Supplied information:
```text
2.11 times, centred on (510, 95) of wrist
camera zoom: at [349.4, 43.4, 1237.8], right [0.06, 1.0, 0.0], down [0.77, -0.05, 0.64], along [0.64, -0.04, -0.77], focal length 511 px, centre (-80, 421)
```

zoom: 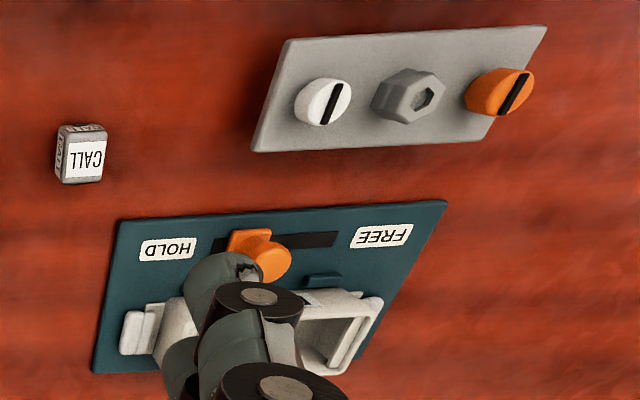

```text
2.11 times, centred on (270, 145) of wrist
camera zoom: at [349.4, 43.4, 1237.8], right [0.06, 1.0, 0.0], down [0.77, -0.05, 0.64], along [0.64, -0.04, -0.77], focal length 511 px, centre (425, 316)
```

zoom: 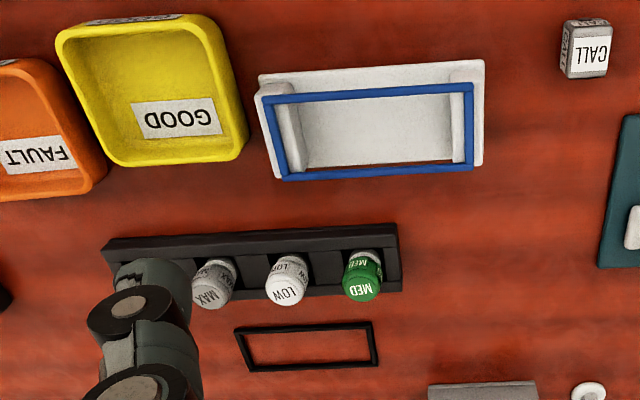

Task requirements: Reproduce every line exactly and omit all pictures.

Exercise response:
```text
2.11 times, centred on (510, 95) of wrist
camera zoom: at [349.4, 43.4, 1237.8], right [0.06, 1.0, 0.0], down [0.77, -0.05, 0.64], along [0.64, -0.04, -0.77], focal length 511 px, centre (-80, 421)
```

zoom: 

```text
2.11 times, centred on (270, 145) of wrist
camera zoom: at [349.4, 43.4, 1237.8], right [0.06, 1.0, 0.0], down [0.77, -0.05, 0.64], along [0.64, -0.04, -0.77], focal length 511 px, centre (425, 316)
```

zoom: 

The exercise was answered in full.